• Directions for this task: Extract the listing below in full, unchanged. The answer is a JSON array that holds each line as a string and skips blank lines.

..........

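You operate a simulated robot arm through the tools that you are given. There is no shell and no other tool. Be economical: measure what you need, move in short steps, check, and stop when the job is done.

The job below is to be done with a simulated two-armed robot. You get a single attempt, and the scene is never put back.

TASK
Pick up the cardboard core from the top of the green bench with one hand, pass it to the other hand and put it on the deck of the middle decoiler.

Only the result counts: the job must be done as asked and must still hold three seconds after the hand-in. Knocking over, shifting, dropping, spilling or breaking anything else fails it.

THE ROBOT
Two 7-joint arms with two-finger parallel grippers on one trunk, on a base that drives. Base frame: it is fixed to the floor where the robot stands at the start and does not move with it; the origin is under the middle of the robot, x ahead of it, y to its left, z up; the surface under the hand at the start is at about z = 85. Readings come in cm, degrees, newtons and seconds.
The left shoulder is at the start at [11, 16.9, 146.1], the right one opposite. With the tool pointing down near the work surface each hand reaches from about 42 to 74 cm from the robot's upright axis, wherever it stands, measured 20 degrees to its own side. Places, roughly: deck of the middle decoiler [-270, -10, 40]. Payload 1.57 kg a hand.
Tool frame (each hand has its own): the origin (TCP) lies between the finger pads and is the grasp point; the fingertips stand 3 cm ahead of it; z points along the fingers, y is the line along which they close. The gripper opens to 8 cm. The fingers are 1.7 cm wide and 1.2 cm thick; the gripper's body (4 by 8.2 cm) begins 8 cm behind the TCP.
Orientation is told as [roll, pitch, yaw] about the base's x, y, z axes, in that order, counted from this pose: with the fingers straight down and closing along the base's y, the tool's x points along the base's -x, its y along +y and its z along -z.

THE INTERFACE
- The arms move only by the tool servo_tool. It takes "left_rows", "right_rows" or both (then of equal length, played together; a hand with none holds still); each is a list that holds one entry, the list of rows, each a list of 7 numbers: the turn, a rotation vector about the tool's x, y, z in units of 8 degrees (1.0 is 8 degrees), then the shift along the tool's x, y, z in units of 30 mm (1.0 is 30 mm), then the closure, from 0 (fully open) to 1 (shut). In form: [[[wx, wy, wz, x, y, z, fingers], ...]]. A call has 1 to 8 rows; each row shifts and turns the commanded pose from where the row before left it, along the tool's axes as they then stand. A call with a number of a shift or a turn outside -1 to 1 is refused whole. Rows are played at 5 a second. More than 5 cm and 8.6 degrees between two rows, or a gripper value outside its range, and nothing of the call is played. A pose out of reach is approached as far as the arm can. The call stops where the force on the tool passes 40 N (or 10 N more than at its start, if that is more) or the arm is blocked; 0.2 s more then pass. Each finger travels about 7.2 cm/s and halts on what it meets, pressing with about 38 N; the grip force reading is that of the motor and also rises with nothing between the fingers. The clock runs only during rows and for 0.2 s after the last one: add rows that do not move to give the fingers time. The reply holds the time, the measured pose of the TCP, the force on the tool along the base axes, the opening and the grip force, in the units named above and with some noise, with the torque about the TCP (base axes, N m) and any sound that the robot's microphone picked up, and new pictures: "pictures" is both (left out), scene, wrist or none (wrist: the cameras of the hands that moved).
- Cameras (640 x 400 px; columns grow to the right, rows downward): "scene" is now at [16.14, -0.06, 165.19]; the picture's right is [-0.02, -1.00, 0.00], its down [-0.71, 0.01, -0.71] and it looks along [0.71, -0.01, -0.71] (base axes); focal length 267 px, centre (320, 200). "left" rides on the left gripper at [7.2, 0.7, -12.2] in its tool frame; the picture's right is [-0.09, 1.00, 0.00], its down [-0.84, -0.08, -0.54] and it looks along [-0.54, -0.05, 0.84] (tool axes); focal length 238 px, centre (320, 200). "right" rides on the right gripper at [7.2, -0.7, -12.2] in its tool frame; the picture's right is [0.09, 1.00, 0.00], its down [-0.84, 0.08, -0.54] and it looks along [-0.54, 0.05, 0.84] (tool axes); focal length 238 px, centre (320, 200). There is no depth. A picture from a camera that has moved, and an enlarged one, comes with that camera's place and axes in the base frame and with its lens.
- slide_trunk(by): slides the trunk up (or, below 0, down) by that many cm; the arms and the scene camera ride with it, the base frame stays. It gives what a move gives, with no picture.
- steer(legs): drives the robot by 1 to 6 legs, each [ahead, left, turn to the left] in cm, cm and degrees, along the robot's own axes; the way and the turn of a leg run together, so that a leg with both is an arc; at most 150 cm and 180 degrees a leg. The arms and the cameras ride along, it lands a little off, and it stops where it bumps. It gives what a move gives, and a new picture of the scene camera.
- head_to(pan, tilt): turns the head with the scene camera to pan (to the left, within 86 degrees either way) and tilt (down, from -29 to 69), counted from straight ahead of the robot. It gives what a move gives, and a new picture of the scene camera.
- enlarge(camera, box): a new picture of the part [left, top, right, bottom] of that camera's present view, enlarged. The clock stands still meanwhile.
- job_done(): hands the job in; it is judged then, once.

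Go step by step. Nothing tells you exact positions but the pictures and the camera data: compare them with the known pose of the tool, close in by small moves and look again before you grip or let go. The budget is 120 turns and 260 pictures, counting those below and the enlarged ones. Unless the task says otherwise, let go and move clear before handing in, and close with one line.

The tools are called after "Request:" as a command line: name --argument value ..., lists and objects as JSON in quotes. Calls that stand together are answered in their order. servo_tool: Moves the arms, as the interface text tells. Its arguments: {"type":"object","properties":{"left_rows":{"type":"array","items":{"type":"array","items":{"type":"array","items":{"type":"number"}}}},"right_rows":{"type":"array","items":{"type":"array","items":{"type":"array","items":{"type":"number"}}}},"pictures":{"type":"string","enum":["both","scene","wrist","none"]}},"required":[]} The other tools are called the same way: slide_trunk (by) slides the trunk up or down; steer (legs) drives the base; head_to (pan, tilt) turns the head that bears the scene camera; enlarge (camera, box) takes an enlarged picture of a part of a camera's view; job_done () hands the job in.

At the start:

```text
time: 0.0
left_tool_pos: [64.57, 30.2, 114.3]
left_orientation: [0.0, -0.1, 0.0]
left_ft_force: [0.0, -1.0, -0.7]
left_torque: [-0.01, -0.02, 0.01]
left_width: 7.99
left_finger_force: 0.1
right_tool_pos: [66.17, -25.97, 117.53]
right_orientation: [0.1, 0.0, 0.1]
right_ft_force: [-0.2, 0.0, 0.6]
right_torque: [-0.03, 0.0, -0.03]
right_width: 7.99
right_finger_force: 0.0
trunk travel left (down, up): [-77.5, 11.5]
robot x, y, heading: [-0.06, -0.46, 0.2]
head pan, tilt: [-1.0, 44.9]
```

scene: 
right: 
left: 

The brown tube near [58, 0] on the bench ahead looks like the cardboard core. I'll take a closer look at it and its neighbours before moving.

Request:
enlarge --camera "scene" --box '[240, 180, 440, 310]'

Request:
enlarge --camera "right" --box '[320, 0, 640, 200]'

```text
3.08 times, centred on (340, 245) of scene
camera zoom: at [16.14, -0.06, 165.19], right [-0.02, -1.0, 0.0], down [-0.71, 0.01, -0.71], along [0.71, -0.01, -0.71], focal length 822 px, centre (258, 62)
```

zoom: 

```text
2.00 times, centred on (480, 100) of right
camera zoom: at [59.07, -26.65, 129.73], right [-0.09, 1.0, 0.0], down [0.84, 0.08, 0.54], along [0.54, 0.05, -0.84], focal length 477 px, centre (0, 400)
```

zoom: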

..........

• Answer to the problem:
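[
  "You operate a simulated robot arm through the tools that you are given. There is no shell and no other tool. Be economical: measure what you need, move in short steps, check, and stop when the job is done.",
  "The job below is to be done with a simulated two-armed robot. You get a single attempt, and the scene is never put back.",
  "TASK",
  "Pick up the cardboard core from the top of the green bench with one hand, pass it to the other hand and put it on the deck of the middle decoiler.",
  "Only the result counts: the job must be done as asked and must still hold three seconds after the hand-in. Knocking over, shifting, dropping, spilling or breaking anything else fails it.",
  "THE ROBOT",
  "Two 7-joint arms with two-finger parallel grippers on one trunk, on a base that drives. Base frame: it is fixed to the floor where the robot stands at the start and does not move with it; the origin is under the middle of the robot, x ahead of it, y to its left, z up; the surface under the hand at the start is at about z = 85. Readings come in cm, degrees, newtons and seconds.",
  "The left shoulder is at the start at [11, 16.9, 146.1], the right one opposite. With the tool pointing down near the work surface each hand reaches from about 42 to 74 cm from the robot's upright axis, wherever it stands, measured 20 degrees to its own side. Places, roughly: deck of the middle decoiler [-270, -10, 40]. Payload 1.57 kg a hand.",
  "Tool frame (each hand has its own): the origin (TCP) lies between the finger pads and is the grasp point; the fingertips stand 3 cm ahead of it; z points along the fingers, y is the line along which they close. The gripper opens to 8 cm. The fingers are 1.7 cm wide and 1.2 cm thick; the gripper's body (4 by 8.2 cm) begins 8 cm behind the TCP.",
  "Orientation is told as [roll, pitch, yaw] about the base's x, y, z axes, in that order, counted from this pose: with the fingers straight down and closing along the base's y, the tool's x points along the base's -x, its y along +y and its z along -z.",
  "THE INTERFACE",
  "- The arms move only by the tool servo_tool. It takes \"left_rows\", \"right_rows\" or both (then of equal length, played together; a hand with none holds still); each is a list that holds one entry, the list of rows, each a list of 7 numbers: the turn, a rotation vector about the tool's x, y, z in units of 8 degrees (1.0 is 8 degrees), then the shift along the tool's x, y, z in units of 30 mm (1.0 is 30 mm), then the closure, from 0 (fully open) to 1 (shut). In form: [[[wx, wy, wz, x, y, z, fingers], ...]]. A call has 1 to 8 rows; each row shifts and turns the commanded pose from where the row before left it, along the tool's axes as they then stand. A call with a number of a shift or a turn outside -1 to 1 is refused whole. Rows are played at 5 a second. More than 5 cm and 8.6 degrees between two rows, or a gripper value outside its range, and nothing of the call is played. A pose out of reach is approached as far as the arm can. The call stops where the force on the tool passes 40 N (or 10 N more than at its start, if that is more) or the arm is blocked; 0.2 s more then pass. Each finger travels about 7.2 cm/s and halts on what it meets, pressing with about 38 N; the grip force reading is that of the motor and also rises with nothing between the fingers. The clock runs only during rows and for 0.2 s after the last one: add rows that do not move to give the fingers time. The reply holds the time, the measured pose of the TCP, the force on the tool along the base axes, the opening and the grip force, in the units named above and with some noise, with the torque about the TCP (base axes, N m) and any sound that the robot's microphone picked up, and new pictures: \"pictures\" is both (left out), scene, wrist or none (wrist: the cameras of the hands that moved).",
  "- Cameras (640 x 400 px; columns grow to the right, rows downward): \"scene\" is now at [16.14, -0.06, 165.19]; the picture's right is [-0.02, -1.00, 0.00], its down [-0.71, 0.01, -0.71] and it looks along [0.71, -0.01, -0.71] (base axes); focal length 267 px, centre (320, 200). \"left\" rides on the left gripper at [7.2, 0.7, -12.2] in its tool frame; the picture's right is [-0.09, 1.00, 0.00], its down [-0.84, -0.08, -0.54] and it looks along [-0.54, -0.05, 0.84] (tool axes); focal length 238 px, centre (320, 200). \"right\" rides on the right gripper at [7.2, -0.7, -12.2] in its tool frame; the picture's right is [0.09, 1.00, 0.00], its down [-0.84, 0.08, -0.54] and it looks along [-0.54, 0.05, 0.84] (tool axes); focal length 238 px, centre (320, 200). There is no depth. A picture from a camera that has moved, and an enlarged one, comes with that camera's place and axes in the base frame and with its lens.",
  "- slide_trunk(by): slides the trunk up (or, below 0, down) by that many cm; the arms and the scene camera ride with it, the base frame stays. It gives what a move gives, with no picture.",
  "- steer(legs): drives the robot by 1 to 6 legs, each [ahead, left, turn to the left] in cm, cm and degrees, along the robot's own axes; the way and the turn of a leg run together, so that a leg with both is an arc; at most 150 cm and 180 degrees a leg. The arms and the cameras ride along, it lands a little off, and it stops where it bumps. It gives what a move gives, and a new picture of the scene camera.",
  "- head_to(pan, tilt): turns the head with the scene camera to pan (to the left, within 86 degrees either way) and tilt (down, from -29 to 69), counted from straight ahead of the robot. It gives what a move gives, and a new picture of the scene camera.",
  "- enlarge(camera, box): a new picture of the part [left, top, right, bottom] of that camera's present view, enlarged. The clock stands still meanwhile.",
  "- job_done(): hands the job in; it is judged then, once.",
  "Go step by step. Nothing tells you exact positions but the pictures and the camera data: compare them with the known pose of the tool, close in by small moves and look again before you grip or let go. The budget is 120 turns and 260 pictures, counting those below and the enlarged ones. Unless the task says otherwise, let go and move clear before handing in, and close with one line.",
  "The tools are called after \"Request:\" as a command line: name --argument value ..., lists and objects as JSON in quotes. Calls that stand together are answered in their order. servo_tool: Moves the arms, as the interface text tells. Its arguments: {\"type\":\"object\",\"properties\":{\"left_rows\":{\"type\":\"array\",\"items\":{\"type\":\"array\",\"items\":{\"type\":\"array\",\"items\":{\"type\":\"number\"}}}},\"right_rows\":{\"type\":\"array\",\"items\":{\"type\":\"array\",\"items\":{\"type\":\"array\",\"items\":{\"type\":\"number\"}}}},\"pictures\":{\"type\":\"string\",\"enum\":[\"both\",\"scene\",\"wrist\",\"none\"]}},\"required\":[]} The other tools are called the same way: slide_trunk (by) slides the trunk up or down; steer (legs) drives the base; head_to (pan, tilt) turns the head that bears the scene camera; enlarge (camera, box) takes an enlarged picture of a part of a camera's view; job_done () hands the job in.",
  "At the start:",
  "```text",
  "time: 0.0",
  "left_tool_pos: [64.57, 30.2, 114.3]",
  "left_orientation: [0.0, -0.1, 0.0]",
  "left_ft_force: [0.0, -1.0, -0.7]",
  "left_torque: [-0.01, -0.02, 0.01]",
  "left_width: 7.99",
  "left_finger_force: 0.1",
  "right_tool_pos: [66.17, -25.97, 117.53]",
  "right_orientation: [0.1, 0.0, 0.1]",
  "right_ft_force: [-0.2, 0.0, 0.6]",
  "right_torque: [-0.03, 0.0, -0.03]",
  "right_width: 7.99",
  "right_finger_force: 0.0",
  "trunk travel left (down, up): [-77.5, 11.5]",
  "robot x, y, heading: [-0.06, -0.46, 0.2]",
  "head pan, tilt: [-1.0, 44.9]",
  "```",
  "scene: ",
  "right: ",
  "left: ",
  "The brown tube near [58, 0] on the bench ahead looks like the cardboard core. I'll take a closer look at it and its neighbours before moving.",
  "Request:",
  "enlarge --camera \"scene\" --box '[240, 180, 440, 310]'",
  "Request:",
  "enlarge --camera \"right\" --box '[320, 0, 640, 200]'",
  "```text",
  "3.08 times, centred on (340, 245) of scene",
  "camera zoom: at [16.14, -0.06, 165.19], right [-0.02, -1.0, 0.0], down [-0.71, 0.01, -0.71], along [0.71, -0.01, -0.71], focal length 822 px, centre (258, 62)",
  "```",
  "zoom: ",
  "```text",
  "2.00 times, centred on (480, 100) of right",
  "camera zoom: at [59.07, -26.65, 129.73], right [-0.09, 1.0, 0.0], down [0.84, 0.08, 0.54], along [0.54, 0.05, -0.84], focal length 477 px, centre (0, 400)",
  "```",
  "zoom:"
]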